> _GIVEN TASK_
Write out the listing exactly as it is given.

> _COLLECTED MATERIAL_
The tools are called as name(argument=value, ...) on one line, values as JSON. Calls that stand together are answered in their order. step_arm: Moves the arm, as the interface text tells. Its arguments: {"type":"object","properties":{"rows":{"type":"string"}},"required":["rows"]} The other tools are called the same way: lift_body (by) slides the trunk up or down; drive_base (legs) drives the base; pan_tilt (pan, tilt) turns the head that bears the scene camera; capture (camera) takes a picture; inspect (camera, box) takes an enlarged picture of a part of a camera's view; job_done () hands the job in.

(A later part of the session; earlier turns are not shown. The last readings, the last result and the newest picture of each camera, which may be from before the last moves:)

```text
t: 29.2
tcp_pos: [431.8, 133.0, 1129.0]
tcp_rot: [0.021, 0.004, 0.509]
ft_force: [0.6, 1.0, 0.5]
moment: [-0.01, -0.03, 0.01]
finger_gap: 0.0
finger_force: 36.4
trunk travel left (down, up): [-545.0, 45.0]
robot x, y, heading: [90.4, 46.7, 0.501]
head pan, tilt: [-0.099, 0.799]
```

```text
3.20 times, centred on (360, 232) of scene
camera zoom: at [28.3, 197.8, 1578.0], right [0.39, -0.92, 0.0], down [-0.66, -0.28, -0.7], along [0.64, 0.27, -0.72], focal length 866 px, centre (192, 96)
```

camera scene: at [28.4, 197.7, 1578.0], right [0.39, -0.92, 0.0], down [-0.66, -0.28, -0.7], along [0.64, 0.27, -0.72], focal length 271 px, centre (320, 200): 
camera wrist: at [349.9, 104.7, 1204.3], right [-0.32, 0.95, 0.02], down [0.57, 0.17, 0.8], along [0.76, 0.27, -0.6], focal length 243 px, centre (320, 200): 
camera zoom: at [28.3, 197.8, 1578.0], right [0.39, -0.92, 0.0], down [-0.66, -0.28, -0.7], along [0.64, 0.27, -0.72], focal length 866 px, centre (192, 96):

> _CORRECT RESPONSE_
The tools are called as name(argument=value, ...) on one line, values as JSON. Calls that stand together are answered in their order. step_arm: Moves the arm, as the interface text tells. Its arguments: {"type":"object","properties":{"rows":{"type":"string"}},"required":["rows"]} The other tools are called the same way: lift_body (by) slides the trunk up or down; drive_base (legs) drives the base; pan_tilt (pan, tilt) turns the head that bears the scene camera; capture (camera) takes a picture; inspect (camera, box) takes an enlarged picture of a part of a camera's view; job_done () hands the job in.

(A later part of the session; earlier turns are not shown. The last readings, the last result and the newest picture of each camera, which may be from before the last moves:)

```text
t: 29.2
tcp_pos: [431.8, 133.0, 1129.0]
tcp_rot: [0.021, 0.004, 0.509]
ft_force: [0.6, 1.0, 0.5]
moment: [-0.01, -0.03, 0.01]
finger_gap: 0.0
finger_force: 36.4
trunk travel left (down, up): [-545.0, 45.0]
robot x, y, heading: [90.4, 46.7, 0.501]
head pan, tilt: [-0.099, 0.799]
```

```text
3.20 times, centred on (360, 232) of scene
camera zoom: at [28.3, 197.8, 1578.0], right [0.39, -0.92, 0.0], down [-0.66, -0.28, -0.7], along [0.64, 0.27, -0.72], focal length 866 px, centre (192, 96)
```

camera scene: at [28.4, 197.7, 1578.0], right [0.39, -0.92, 0.0], down [-0.66, -0.28, -0.7], along [0.64, 0.27, -0.72], focal length 271 px, centre (320, 200): 
camera wrist: at [349.9, 104.7, 1204.3], right [-0.32, 0.95, 0.02], down [0.57, 0.17, 0.8], along [0.76, 0.27, -0.6], focal length 243 px, centre (320, 200): 
camera zoom: at [28.3, 197.8, 1578.0], right [0.39, -0.92, 0.0], down [-0.66, -0.28, -0.7], along [0.64, 0.27, -0.72], focal length 866 px, centre (192, 96):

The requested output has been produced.